When you face a life or death situation, as you have, your brain filters out things that are not important to your survival, like the glass of water. There’s a theory that the brain is getting you ready to pass painlessly into death. One element of PTSD is reliving your trauma.

I remember feeling like I couldn’t move fast enough, they I didn’t understand what was being said, I couldn’t figure out how to make decisions. I couldn’t even make a sandwich if there were any distractions. Then there was the anxiety, I couldn’t stand still, but I was too anxious to go anywhere. I had vivid images of suiciding. I had flashbacks when I tried to work out, and nothing else made me comfortable.
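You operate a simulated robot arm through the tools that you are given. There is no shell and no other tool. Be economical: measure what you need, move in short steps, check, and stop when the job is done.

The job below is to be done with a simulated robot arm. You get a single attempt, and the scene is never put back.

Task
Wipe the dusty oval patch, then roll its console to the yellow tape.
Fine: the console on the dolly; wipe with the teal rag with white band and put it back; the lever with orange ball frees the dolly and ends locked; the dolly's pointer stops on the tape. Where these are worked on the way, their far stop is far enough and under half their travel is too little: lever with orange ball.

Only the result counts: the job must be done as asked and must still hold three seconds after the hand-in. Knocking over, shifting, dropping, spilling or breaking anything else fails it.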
Looking back, I know that a lot of that was reliving my trauma. It isn’t comfortable to go through, but these thoughts are caused by the trauma. These aren’t thoughts your brain would have if you had not gone through the trauma. In other words, you are not crazy. This is a phase in your healing. It sucks and it’s uncomfortable, but it’s like going through a surgery that will ultimately help you live better- understand that you will be in pain for a while, but that it won’t last forever.

Meds can help.

@Lisamarieaxo - keep reaching out.
You will get through this.

Hugs,
IQC

Hello! I was re reading this as it helps me in those weird moments. Can you tell me how you healed? My trauma was so very long ago.. my first year of life and most of my childhood. Nothing since adulthood.. or nothing since last 10 years except a lot of losses. ?
 
Hello @Lisamarieaxo - I am not healed, my trauma was chronic and adult, so different, but bodies and brains only have limited reactions.
The book #posttraumaticgrowth helped me to think behind post traumatic stress and PTSD. I will say I tried reading other similar themed books, but this is the one that gave me hope.
Exercise helps clear the weird mental states and calms the brain and body. Meditation and visual imagery help too. My dog gets the Mohawk thing going when she gets worked up, and I imagine that’s what’s happening with my nerves and that deep cleansing breaths, like ocean waves can help me calm down when I imagine the sound of the waves crashing and cleansing the beach and my brain as they retreat back into the ocean.
Pick an image that resonates with you, a happy place you can go to whenever you need it.
I hope that makes sense. I totally get needing to hear from others that what you are going through is a normal reaction to an abnormal situation.